** Start of DATA **

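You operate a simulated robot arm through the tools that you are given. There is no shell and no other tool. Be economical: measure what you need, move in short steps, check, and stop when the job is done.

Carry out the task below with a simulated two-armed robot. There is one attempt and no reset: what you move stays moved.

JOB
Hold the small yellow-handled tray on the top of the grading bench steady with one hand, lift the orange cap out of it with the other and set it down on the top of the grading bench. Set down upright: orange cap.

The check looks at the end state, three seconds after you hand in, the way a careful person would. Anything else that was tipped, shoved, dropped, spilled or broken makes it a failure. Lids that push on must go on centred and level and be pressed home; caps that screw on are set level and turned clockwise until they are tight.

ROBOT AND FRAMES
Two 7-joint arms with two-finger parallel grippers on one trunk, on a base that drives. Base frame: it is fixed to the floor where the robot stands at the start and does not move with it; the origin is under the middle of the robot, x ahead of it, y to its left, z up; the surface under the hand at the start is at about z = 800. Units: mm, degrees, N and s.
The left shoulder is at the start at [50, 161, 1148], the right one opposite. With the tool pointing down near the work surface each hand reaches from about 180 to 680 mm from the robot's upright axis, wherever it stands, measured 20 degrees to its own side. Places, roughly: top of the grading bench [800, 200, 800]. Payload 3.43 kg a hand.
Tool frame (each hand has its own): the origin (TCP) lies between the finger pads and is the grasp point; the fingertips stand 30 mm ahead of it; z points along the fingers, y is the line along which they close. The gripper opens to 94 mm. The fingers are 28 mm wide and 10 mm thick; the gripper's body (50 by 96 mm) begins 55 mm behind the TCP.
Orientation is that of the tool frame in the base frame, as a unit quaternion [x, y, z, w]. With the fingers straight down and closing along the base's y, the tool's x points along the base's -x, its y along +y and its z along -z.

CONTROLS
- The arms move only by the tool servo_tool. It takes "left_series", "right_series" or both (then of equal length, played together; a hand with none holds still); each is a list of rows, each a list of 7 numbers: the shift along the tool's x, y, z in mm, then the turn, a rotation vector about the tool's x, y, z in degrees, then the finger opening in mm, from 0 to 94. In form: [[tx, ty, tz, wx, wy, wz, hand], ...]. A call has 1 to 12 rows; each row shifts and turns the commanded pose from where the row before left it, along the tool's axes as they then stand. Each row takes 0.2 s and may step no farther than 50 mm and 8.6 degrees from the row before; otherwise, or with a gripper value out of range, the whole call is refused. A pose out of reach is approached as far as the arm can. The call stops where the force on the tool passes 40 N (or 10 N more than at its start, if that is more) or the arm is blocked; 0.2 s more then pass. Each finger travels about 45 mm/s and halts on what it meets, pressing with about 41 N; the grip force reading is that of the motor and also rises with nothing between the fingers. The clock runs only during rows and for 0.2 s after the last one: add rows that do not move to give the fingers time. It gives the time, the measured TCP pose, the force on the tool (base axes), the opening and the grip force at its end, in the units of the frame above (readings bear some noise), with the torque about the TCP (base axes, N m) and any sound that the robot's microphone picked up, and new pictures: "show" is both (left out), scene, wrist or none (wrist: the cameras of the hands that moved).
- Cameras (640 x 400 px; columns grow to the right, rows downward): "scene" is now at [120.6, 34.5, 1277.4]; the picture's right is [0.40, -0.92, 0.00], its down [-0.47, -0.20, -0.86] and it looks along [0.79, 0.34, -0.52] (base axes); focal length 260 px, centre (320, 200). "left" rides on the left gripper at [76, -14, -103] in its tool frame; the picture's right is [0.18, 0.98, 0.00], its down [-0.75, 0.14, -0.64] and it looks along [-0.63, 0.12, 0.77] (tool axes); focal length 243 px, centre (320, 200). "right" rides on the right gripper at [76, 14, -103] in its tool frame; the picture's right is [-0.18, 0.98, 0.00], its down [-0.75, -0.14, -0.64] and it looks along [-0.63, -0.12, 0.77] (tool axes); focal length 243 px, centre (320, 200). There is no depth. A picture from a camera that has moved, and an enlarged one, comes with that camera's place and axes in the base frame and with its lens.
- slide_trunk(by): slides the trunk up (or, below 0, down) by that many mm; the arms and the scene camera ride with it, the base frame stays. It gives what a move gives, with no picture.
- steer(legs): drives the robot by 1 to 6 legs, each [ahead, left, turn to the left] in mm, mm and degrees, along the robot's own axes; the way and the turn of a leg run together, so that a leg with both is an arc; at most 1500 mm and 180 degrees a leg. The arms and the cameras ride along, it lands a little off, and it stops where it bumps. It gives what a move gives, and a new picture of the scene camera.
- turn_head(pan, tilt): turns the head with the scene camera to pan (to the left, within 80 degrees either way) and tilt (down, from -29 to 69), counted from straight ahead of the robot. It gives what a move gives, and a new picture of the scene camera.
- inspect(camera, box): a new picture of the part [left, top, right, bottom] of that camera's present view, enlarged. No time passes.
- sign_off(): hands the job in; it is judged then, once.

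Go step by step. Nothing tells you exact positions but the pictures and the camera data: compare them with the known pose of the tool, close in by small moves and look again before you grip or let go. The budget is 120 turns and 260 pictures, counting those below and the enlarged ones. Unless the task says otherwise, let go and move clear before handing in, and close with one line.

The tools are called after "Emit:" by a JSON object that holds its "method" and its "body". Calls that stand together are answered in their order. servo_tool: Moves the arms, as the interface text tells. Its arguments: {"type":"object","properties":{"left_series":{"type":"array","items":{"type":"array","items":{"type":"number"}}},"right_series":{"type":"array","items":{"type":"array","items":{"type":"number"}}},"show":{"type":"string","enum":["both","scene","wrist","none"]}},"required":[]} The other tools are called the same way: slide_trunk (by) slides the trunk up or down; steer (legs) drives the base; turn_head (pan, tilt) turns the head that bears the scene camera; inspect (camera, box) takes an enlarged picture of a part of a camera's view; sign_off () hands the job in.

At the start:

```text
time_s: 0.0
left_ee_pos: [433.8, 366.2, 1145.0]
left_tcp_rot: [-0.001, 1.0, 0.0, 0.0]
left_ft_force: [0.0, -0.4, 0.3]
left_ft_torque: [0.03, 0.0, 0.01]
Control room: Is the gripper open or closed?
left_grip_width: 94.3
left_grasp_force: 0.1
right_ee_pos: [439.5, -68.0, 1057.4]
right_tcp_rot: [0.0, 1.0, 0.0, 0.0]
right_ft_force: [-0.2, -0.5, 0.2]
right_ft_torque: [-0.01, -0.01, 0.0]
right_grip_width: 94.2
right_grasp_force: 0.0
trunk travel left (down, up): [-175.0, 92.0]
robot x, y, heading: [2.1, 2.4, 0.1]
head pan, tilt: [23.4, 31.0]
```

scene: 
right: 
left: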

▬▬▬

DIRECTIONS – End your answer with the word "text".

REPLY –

** End of DATA **

Transcribe word for word the lines from the one holding "Carry out the" through the one holding "Hold the small". Include both, and add nothing.

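Carry out the task below with a simulated two-armed robot. There is one attempt and no reset: what you move stays moved.

JOB
Hold the small yellow-handled tray on the top of the grading bench steady with one hand, lift the orange cap out of it with the other and set it down on the top of the grading bench. Set down upright: orange cap.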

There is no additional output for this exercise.